Monday, May 26, 2025

THE MUSIC OF ABBA - Blamey Street Big Band

 

Leisa Keen - Ian McLean and the Blamey Street Big Band

Conducted by Ian McLean – Lead vocals: Leisa Keen – Backing vocals: Ashleigh Harris

Music arranged by Andrew Hackwill.

Piano: Don Lee – Guitar: Col Bernau – Bass: Peter McDonald -Drums: Derrick Brassington  

Saxes/Reeds: Andrew Hackwell, Tanya Kiermaier, Joshua Hackwill, Mia Blazevski, Sophia Hadjimichael, Bee Bailey, Amanda Macfarlane, Greg Barnwell.

Trumpets: Mark Du Rieu, Peter Levan, Matthew Johnston, Mike Hauptmann.

Trombones: Bronwen Mackenzie, Caitlyn Bool, Paul Trezise, Fliss Boxall.
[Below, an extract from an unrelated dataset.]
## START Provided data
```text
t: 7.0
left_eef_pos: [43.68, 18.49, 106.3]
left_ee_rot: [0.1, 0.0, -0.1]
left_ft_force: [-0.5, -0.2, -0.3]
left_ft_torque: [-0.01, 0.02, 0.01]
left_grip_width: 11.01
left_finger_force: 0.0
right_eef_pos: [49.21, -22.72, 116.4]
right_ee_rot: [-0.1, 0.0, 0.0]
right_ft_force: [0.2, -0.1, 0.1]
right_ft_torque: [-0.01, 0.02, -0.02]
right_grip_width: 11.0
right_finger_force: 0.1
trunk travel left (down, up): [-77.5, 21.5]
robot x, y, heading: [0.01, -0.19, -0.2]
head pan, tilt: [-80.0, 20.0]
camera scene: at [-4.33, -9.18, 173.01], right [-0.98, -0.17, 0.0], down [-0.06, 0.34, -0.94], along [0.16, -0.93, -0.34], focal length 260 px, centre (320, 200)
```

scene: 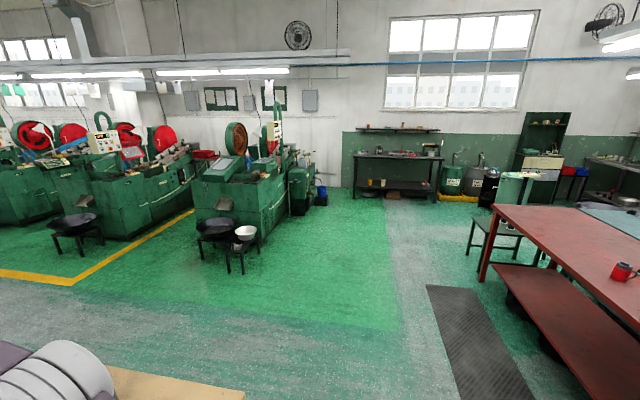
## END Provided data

The B -Queanbeyan Performing Arts Centre, May 24th, 2025.

Reviewed by BILL STEPHENS

Leisa Keen - Ian McLean and the Blamey Street Big Band 

The Blamey Street Big Band may well have achieved a world first with its innovative concert which drew a large audience to the Queanbeyan Performing Arts Centre.  

In his opening remarks jovial musical director and conductor Ian McLean was at pains to point out that this would definitely not be a tribute show but rather a big band extravaganza with which the Blamey Street Big Band would celebrate the music of ABBA.
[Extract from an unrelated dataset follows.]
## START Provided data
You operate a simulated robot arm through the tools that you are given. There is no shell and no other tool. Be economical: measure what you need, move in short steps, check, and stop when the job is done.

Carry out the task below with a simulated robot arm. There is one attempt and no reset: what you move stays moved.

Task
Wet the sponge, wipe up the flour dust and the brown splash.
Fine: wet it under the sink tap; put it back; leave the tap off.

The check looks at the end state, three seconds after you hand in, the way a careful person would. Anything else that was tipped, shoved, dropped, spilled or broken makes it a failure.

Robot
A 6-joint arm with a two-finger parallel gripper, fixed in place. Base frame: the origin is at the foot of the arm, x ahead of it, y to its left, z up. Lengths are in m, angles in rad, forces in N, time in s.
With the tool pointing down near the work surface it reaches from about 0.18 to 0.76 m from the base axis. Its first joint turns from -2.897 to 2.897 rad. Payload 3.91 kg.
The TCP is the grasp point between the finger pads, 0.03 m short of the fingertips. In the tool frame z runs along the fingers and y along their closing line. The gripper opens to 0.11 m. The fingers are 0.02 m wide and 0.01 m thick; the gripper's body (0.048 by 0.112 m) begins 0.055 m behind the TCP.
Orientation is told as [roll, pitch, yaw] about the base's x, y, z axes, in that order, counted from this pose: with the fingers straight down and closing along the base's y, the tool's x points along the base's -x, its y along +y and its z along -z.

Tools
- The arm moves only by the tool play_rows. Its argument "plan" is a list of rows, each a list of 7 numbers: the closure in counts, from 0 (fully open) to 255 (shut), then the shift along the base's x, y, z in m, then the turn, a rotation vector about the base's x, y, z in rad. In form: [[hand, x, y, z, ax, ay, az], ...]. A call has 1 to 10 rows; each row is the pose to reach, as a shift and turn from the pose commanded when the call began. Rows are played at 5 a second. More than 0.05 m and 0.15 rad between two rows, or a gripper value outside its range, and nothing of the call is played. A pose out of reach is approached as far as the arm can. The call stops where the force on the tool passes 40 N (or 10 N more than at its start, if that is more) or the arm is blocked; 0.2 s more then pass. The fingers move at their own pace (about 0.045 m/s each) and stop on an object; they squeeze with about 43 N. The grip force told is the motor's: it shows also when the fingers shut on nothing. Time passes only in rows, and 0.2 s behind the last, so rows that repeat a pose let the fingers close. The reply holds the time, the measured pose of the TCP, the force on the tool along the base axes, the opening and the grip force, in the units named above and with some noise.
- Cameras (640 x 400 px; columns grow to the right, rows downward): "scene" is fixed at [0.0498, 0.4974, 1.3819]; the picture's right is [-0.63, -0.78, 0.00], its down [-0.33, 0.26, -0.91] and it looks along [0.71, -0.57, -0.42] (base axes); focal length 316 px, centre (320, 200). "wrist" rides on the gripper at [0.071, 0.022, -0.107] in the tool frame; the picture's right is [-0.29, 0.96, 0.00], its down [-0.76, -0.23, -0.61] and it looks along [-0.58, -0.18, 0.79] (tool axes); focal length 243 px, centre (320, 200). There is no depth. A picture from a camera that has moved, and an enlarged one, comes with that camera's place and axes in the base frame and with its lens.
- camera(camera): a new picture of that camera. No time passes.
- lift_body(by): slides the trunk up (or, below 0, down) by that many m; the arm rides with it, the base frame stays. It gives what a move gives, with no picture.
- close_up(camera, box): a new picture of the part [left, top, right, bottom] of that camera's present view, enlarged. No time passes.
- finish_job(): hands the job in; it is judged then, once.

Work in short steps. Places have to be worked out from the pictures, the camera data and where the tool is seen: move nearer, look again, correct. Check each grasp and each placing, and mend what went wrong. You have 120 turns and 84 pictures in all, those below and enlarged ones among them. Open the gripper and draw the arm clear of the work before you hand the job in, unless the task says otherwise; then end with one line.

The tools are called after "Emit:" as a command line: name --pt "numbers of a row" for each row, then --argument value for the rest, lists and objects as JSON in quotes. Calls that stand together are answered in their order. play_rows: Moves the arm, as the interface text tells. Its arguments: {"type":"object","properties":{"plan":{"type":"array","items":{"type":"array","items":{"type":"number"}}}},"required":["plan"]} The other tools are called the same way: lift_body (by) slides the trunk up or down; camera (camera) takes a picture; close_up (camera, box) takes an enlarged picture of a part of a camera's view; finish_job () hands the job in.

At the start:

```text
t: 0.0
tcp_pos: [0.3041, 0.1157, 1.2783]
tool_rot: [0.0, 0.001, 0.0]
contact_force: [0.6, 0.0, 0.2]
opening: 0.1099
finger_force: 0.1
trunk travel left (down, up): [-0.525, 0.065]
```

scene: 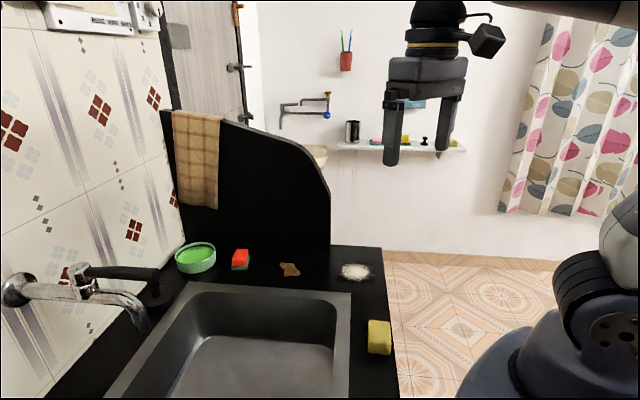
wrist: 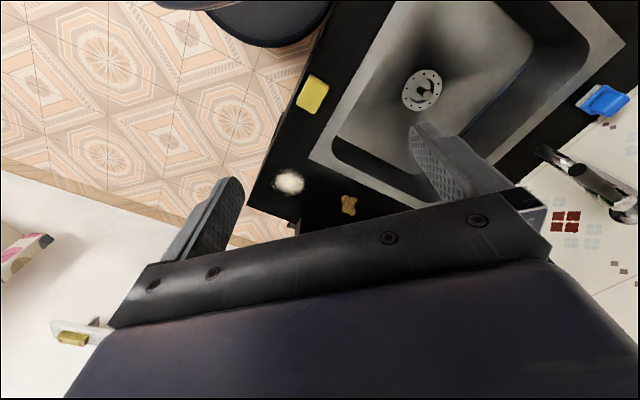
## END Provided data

 It would do this by performing twenty-one of their songs but re-imagined in the style of some of the great swing bands of the Forties and Fifties, and notably, every one of these songs had been musically re-arranged by band member, Andrew Hackwill.

Hackwill’s imaginative musical arrangement have always been a feature of the Blamey Street Big Band’s concerts, but this was the first time that he had undertaken the task of creating the musical arrangement for its entire concert.

Imagine I Do I Do I Do I Do I Do as it might have been played by the Glen Miller Band,  ABBA’s great break-up song, The Winner Takes It All as it might have been interpreted by any of the Cotton Club singers or Take A Chance On Me with a Bo Diddley beat.

All were featured in this intriguing concert which commenced with their ever-popular Mamma Mia, following which each song was introduced by either McLean or vocalist Leisa Keen, taking turns in sharing intriguing facts about ABBA’s songs or Hackwill’s inventive arrangements.

Who knew that Neil Sedaka had a hand in writing the English lyrics for Ring Ring ?  That SOS was really about Morse code, so Hackwill managed to embed the song’s title in Morse code into his arrangement, and the sounds of honeybees into his re-imagining of   Honey Honey, the last song the group wrote in Swedish. Or that the royalties for their song Chiquitita raised $5000,000 for UNISEF?

Although most of Hackwill’s arrangements included superb vocals by Leisa Keen and backing vocalist Ashleigh Harris, their work was particularly highlighted in a pretty arrangement of I’ve Been Waiting For You.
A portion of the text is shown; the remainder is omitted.